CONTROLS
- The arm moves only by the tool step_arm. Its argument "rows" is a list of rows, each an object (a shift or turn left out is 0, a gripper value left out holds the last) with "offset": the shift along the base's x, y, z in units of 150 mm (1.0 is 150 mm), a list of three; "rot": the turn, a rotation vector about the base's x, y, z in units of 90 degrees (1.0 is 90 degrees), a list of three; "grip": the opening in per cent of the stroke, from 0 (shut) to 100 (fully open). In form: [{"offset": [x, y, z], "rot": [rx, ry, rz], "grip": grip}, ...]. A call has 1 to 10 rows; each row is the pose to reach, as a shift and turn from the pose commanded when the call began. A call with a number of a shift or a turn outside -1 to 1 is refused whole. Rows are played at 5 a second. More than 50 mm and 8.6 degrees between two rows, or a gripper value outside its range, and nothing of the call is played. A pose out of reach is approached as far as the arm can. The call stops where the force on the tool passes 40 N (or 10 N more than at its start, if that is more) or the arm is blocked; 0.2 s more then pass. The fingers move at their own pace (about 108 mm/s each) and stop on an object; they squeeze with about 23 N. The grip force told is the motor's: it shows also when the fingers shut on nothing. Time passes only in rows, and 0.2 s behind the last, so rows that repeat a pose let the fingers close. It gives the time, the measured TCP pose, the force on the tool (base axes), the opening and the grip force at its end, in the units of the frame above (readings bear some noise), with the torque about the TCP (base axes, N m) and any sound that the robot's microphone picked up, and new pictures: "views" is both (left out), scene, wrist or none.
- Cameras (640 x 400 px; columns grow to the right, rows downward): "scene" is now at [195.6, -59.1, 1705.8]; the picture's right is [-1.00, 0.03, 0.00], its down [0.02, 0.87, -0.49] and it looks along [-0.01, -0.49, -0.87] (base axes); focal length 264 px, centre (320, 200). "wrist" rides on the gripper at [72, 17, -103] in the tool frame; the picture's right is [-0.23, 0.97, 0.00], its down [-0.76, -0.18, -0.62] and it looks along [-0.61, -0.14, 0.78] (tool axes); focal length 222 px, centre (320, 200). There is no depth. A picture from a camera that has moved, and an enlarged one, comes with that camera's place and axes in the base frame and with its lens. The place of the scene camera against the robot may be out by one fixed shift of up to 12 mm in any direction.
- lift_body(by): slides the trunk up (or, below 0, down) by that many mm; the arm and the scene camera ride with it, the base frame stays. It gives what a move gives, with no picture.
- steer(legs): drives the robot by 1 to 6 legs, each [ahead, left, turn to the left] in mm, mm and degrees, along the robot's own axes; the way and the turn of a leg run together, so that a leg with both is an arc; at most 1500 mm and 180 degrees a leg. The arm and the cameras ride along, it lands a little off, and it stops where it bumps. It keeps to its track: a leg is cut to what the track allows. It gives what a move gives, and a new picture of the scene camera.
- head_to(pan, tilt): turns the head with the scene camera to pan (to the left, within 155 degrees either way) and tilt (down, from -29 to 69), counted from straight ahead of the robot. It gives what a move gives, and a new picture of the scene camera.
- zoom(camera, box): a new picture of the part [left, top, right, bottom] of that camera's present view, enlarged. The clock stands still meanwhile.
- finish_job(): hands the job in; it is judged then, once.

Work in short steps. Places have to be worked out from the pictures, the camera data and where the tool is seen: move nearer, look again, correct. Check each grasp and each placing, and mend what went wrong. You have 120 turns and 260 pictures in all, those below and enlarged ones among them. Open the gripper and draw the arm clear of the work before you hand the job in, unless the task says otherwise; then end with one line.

**What is being asked:** Repeat only the lines running from the line that contains "- zoom(camera, box): a" through the last line above, inclusive.

**Task response:**
- zoom(camera, box): a new picture of the part [left, top, right, bottom] of that camera's present view, enlarged. The clock stands still meanwhile.
- finish_job(): hands the job in; it is judged then, once.

Work in short steps. Places have to be worked out from the pictures, the camera data and where the tool is seen: move nearer, look again, correct. Check each grasp and each placing, and mend what went wrong. You have 120 turns and 260 pictures in all, those below and enlarged ones among them. Open the gripper and draw the arm clear of the work before you hand the job in, unless the task says otherwise; then end with one line.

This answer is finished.